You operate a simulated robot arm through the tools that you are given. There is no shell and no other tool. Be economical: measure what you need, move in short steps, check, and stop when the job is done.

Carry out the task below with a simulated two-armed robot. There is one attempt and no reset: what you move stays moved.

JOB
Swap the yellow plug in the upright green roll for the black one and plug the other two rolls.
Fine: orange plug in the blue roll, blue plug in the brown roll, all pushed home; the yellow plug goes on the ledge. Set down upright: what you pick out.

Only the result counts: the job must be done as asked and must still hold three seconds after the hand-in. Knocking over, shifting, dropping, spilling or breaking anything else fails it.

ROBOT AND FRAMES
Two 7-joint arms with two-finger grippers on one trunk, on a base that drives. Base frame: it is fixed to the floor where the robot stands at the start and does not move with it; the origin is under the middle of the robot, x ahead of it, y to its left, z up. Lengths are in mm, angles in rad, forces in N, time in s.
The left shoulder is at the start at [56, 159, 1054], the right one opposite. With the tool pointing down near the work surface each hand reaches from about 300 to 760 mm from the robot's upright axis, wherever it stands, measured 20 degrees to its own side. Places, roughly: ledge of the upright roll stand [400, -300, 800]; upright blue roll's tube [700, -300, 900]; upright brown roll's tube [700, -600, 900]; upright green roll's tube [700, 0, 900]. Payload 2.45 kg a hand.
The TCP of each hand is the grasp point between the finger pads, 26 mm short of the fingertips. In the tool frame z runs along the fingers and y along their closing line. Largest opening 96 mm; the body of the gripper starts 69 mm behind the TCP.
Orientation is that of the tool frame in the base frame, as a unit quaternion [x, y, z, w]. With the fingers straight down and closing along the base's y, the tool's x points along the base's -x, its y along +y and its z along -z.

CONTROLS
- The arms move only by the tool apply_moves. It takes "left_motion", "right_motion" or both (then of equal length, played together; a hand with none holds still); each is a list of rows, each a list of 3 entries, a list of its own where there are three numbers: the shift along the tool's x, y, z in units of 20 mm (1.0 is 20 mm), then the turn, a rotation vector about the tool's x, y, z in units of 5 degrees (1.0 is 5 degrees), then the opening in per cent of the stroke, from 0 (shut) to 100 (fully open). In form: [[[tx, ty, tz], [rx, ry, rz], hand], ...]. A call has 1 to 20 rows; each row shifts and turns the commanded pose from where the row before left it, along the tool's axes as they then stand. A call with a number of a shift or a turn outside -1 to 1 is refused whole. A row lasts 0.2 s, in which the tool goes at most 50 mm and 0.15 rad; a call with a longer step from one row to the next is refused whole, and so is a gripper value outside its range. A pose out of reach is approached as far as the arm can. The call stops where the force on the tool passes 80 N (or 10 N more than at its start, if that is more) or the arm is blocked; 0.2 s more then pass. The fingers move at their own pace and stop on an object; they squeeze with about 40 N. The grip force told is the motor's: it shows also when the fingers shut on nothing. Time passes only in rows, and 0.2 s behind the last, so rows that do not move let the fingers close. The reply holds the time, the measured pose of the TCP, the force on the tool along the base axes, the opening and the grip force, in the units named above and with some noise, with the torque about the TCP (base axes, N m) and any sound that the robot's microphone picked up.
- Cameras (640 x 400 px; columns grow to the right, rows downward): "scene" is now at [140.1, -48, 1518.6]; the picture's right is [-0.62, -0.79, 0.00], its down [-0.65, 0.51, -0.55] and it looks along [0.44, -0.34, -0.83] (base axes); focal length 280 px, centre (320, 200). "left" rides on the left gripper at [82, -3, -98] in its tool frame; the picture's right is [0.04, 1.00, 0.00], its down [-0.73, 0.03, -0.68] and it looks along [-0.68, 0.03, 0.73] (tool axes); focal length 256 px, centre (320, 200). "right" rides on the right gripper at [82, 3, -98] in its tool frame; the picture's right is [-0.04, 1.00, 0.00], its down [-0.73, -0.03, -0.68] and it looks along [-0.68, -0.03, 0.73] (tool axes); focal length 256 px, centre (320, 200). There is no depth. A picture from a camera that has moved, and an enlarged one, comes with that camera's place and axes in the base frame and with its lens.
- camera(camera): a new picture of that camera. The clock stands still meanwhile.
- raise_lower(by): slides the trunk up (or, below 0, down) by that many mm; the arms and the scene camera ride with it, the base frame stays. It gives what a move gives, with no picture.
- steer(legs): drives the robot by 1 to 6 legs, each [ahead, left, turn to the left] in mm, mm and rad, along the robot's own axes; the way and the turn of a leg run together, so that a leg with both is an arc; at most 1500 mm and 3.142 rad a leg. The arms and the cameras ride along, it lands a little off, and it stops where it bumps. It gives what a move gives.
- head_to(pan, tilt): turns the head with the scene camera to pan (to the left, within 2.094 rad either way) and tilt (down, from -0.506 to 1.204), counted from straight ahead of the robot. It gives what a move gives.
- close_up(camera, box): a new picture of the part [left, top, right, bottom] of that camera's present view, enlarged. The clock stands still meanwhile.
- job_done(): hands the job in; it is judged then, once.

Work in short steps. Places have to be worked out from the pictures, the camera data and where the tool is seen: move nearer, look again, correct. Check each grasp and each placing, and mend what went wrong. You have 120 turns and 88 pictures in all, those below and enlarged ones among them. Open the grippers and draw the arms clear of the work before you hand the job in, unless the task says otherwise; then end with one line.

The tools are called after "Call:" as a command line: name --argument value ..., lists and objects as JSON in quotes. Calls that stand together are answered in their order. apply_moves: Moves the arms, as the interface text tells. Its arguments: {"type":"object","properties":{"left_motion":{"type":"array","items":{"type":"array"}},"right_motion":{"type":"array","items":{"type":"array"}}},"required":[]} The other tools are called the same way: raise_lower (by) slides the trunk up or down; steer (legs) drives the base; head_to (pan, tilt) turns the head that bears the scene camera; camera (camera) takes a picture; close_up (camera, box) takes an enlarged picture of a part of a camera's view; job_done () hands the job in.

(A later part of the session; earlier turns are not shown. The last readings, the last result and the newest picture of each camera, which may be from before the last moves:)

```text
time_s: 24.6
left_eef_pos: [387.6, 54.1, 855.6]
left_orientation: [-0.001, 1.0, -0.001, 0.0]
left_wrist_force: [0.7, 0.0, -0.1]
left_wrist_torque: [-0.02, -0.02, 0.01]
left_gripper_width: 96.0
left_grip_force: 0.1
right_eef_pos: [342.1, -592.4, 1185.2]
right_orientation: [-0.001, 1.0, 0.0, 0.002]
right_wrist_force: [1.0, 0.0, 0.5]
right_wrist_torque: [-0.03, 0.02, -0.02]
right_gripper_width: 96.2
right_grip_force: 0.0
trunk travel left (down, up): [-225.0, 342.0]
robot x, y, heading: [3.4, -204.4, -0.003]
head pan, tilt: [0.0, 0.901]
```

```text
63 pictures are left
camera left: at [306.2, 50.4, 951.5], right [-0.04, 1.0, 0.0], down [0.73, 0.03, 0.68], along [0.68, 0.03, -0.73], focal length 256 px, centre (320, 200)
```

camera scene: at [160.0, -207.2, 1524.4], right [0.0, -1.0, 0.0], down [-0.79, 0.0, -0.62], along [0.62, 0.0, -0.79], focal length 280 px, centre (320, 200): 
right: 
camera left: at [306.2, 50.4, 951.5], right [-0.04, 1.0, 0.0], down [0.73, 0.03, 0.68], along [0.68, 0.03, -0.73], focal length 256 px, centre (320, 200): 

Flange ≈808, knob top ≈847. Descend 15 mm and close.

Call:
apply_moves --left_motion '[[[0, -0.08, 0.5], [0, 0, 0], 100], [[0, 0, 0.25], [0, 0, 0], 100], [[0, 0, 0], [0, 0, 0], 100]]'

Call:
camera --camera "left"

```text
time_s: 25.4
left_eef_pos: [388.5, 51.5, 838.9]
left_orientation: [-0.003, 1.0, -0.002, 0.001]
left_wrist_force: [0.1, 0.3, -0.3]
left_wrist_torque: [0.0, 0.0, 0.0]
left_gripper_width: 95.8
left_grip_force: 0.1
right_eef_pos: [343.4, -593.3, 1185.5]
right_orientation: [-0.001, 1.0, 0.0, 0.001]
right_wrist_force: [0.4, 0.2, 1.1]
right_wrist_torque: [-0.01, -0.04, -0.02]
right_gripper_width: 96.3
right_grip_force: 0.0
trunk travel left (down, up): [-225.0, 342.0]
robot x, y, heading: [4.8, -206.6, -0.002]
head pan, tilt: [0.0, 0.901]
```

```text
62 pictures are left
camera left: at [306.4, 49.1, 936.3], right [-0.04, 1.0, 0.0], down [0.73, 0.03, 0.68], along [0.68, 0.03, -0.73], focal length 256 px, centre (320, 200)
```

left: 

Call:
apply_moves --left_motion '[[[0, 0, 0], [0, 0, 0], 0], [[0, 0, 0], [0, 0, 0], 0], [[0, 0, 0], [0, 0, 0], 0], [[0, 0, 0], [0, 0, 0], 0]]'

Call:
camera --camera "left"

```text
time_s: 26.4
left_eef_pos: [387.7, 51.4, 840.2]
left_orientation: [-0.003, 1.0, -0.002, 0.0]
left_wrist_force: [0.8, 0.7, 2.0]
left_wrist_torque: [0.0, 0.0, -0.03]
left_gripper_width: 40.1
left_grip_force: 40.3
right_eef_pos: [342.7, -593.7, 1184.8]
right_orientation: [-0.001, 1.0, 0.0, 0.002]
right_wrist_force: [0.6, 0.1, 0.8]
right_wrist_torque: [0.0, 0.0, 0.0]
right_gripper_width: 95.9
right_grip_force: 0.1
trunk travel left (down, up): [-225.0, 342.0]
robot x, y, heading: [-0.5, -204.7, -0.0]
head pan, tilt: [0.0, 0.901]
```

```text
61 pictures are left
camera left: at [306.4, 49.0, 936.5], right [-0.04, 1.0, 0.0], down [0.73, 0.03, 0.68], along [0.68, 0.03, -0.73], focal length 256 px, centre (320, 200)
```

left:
===============
Text provided
Maximinus Thrax occupies an important – and rather unattractive – place in
the annals of Imperial Roman history. The so-called “Crisis of the Third
Century” began with his reign in 235-238 AD. Though he was not the first
Augustus to owe his position to the favor of his soldiers, he was the first of
the “barracks emperors” whose chronic infighting nearly brought the Empire to
total destruction in the following four decades.

Maximinus’ body
and personality seemed to line up well with his role in history – he was a
remarkably brutish, ugly, and difficult man whose hands were soaked in the blood
of those who had dared cross him. In this post, I plan to give a concise
biography revealing pretty much everything that is known about this short-lived
but crucial figure in the history of the Roman Empire.

The child who
would become Maximinus was born in the Balkans in the late 2nd Century. The date
and place of his birth, and the identity of his parents are shrouded in legend.
Traditionally it has been believed that he was born around 170 AD – meaning he
would’ve been close to 70 when he died. Modern historians are inclined to think
that he was born at least a decade later, probably at some point in the reign of
Commodus (180 – 192 AD).

The identity of his parents is equally
mysterious. Tradition claims that his mother was an Alanian Sarmatian, his
father an illiterate Thracian peasant. Other sources call him a “Goth”, possibly
implying a Getic Dacian.

Even the source of Maximinus’ name remains a
mystery. A man named Gaius Julius Maximinus governed one of the Danube provinces
c. 208 AD; it is possible that our Maximinus received his citizenship from this
governor. Gaius Julius Maximinus was probably from a well-born Gaulish family;
his praenomen and nomen indicate that his ancestors had received citizenship
from Julius Caesar. “Maximinus” means “smallest to biggest”, perhaps implying
that he had risen from the ranks to a position of great power.
===============
Brief 1
Provide the original wording of the text provided from "The child who" as far as "shrouded in legend.".
Brief 2
Write what comes next in the text provided.

Final answer 1
The child who
would become Maximinus was born in the Balkans in the late 2nd Century. The date
and place of his birth, and the identity of his parents are shrouded in legend.

Final answer 2
The future
emperor Maximinus was physically huge and powerful; the (admittedly, unreliable)
Historiae Augusta claims that he was eight feet tall. His coins depict a
man with a massive head and thick brow and huge, thick nose. Added to this were
cruel, squinty eyes and the close-cropped hair of a professional soldier. Even
if he wasn’t a giant as the HA states, Maximinus was definitely a very big man.
The much more reliable historian Herodianus says that no barbarian warrior or
Greek athlete came close to Maximinus in height or physical

Maximinus had a colorful military career that presumably began
as early as the 190s AD. He served in a wing of auxiliary cavalry, and was
distinguished by his courage, his enormous size, his skill as a horseman, and
his ferocious and violent temperament. He appears to have served as a private
trooper in the ranks of the Equites Singulares Augustae in the first
decade of the 3rd Century; this was the Emperor’s personal cavalry bodyguard.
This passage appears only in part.